Salah satunya penggunaan bahasa Indonesia. Jujur, saya terganggu mendengar begitu banyak tokoh asing bicara bahasa Indonesia di berbagai scene. Seolah settingnya Indonesia, meski saya tau maksudnya seperti itu adalah untuk mempermudah penonton saja memahami jalan cerita. Meski saya juga tau nggak mungkin sekali film berlatar luar negeri, dengan karakter yang full WNA, harus ngomong bahasa asing sepanjang waktu sampai film habis. But it annoyed me. Kalau mau menelisik film bersetting luar yang bagus, mungkin bisa menilik ke Surat dari Praha. Bisa dibandingkan perbedaan pemilihan bahasanya.

Tadi yang pertama.

Yang kedua mungkin bisa juga dari pemainnya. Semua orang setuju, tidak ada sosok laki-laki religius dan pas berakting poligami selain Fedi Nuriil. Karakternya pas sebagai Fahri.

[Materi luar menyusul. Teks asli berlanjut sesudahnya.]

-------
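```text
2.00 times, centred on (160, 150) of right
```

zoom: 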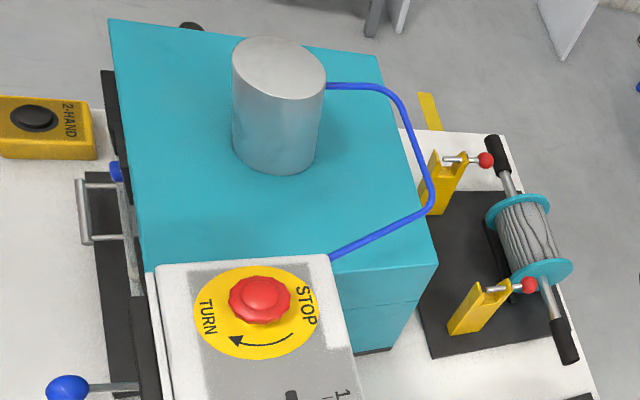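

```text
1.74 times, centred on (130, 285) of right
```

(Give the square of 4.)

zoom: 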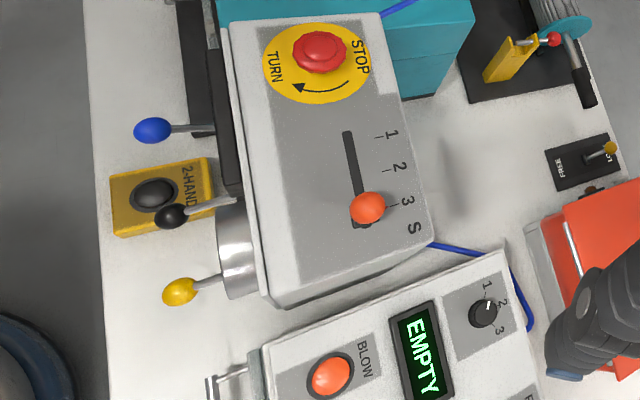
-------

Sayangnya, semudah itukah melupakan Maria? Sama sekali tidak disebut, tidak diingat, tidak ada fotonya, bahkan seolah tidak pernah terjadi. Padahal jika menilik ke sikap Fahri yang Islamic banget itu, harusnya masih mengingat mendiang istri keduanya itu. Saya protes. Jelas Protes. Maria yang diakhir hidupnya menjadi mualaf, Maria yang di kematiannya menunggu Fahri untuk bersama, Maria yang pernah diucapkan cinta oleh Fahri sendiri, semudah itu dilupakan.
lupa dia pernah punya istri kayak gini -_-
Sementara Aisha alias Sabina, saya juga kecewa. Saya tau dia sudah berjuang begitu keras, melewati banyak penderitaan untuk mempertahankan harga dirinya, tapi dia tidak berjuang untuk cintanya (Eciiiehhh). Dia menolak mengungkap identitasnya, mendukung wanita lain menikah dengan Fahri, tapi begitu mereka sah, dia menangis, berlari pergi, berontak pada dirinya sendiri. Klise.

Aisha menggambarkan sosok perempuan yang penuh ketidakpercayaan pada Tuhan serta memandang rendah dirinya sendiri, juga Fahri. Bukankah bangga bagi seorang wanita memiliki luka seperti itu demi mempertahankan kehormatannya? Aisha merasa rendah, merasa kotor untuk menjadi istri Fahri, suami yang mati-matian dibela dan diperjuangkannya sekuat tenaga dulu saat di penjara Kairo, merasa kalah untuk bersaing dengan Hulya.
Aisha AAC 1
Aisha juga sudah terlalu melekat identik dengan Rianti Cartwright. Jadi pasti sulit melepas sosok Aisha di AAC 1 dengan Aisha di AAC 2, meskipun saya ngerasa Dewi Sandra udah berusaha niru sosok Aisha yang dulu dengan 'menghaluskan' suara.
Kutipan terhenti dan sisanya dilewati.